The mechanisms of ‘neck-like’ deformation in high-speed melt spinning. 1. Rheological and dynamic factors

Abstract

In the search for mechanisms responsible for abrupt (‘neck-like’) deformation of polymer jets in high-speed fibre spinning, two groups of factors are analyzed. Kinematics of inertialess jets from Newtonian, Reiner-Rivlin, ‘power-law’ and co-rotational Maxwell fluids are studied. It is shown that the main factor responsible for S-shaped velocity profiles and concentrated deformation (‘necking’), is a positive viscosity gradient along the fluid jet. Elasticity, and non-linear (elongation-rate dependent) viscosity do not admit ‘necking’ under isothermal conditions, and reduce the necking effects produced by temperature-controlled viscosity increase. A similar study of Newtonian jets with inertial, surface tension, gravity and air drag effects, confirmed the controlling role of the viscosity gradient.
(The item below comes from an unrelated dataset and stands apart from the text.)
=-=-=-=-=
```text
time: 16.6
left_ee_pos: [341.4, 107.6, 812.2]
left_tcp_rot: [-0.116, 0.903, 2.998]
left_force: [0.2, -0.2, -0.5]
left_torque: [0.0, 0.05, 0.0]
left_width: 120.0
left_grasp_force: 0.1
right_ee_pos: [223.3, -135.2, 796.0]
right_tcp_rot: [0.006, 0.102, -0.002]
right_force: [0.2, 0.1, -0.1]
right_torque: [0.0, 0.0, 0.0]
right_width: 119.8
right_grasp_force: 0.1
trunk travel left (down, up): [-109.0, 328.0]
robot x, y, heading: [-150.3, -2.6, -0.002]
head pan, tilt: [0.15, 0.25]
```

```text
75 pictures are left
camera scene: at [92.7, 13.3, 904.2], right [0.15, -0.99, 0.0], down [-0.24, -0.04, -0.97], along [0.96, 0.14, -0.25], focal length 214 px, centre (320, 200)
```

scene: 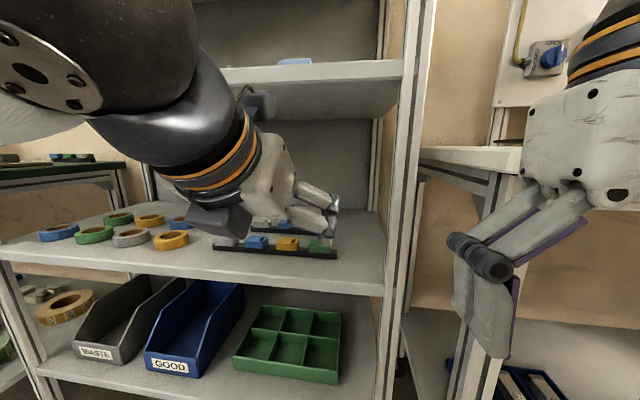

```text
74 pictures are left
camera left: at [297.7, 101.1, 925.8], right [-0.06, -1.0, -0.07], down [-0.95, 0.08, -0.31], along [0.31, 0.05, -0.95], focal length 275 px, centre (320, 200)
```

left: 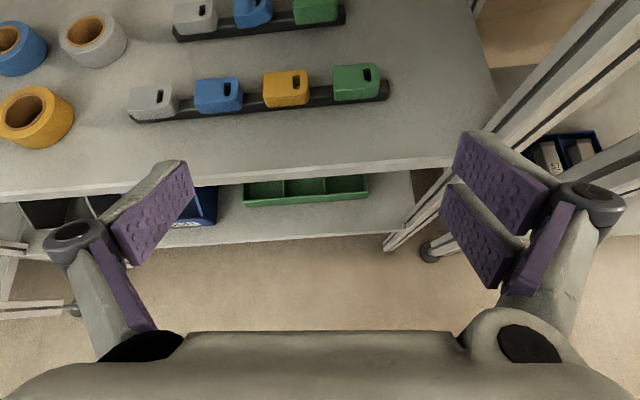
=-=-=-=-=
Inertia, surface tension and air drag slightly reduce necking in non-isothermal jets; gravity exerts a small positive effect. Necking effects modelled by exponentially varying viscosity cannot quantitatively reproduce the experimental observations on high-speed fibre spinning. An additional source of viscosity gradient — stress-induced crystallization — will be discussed in a separate paper.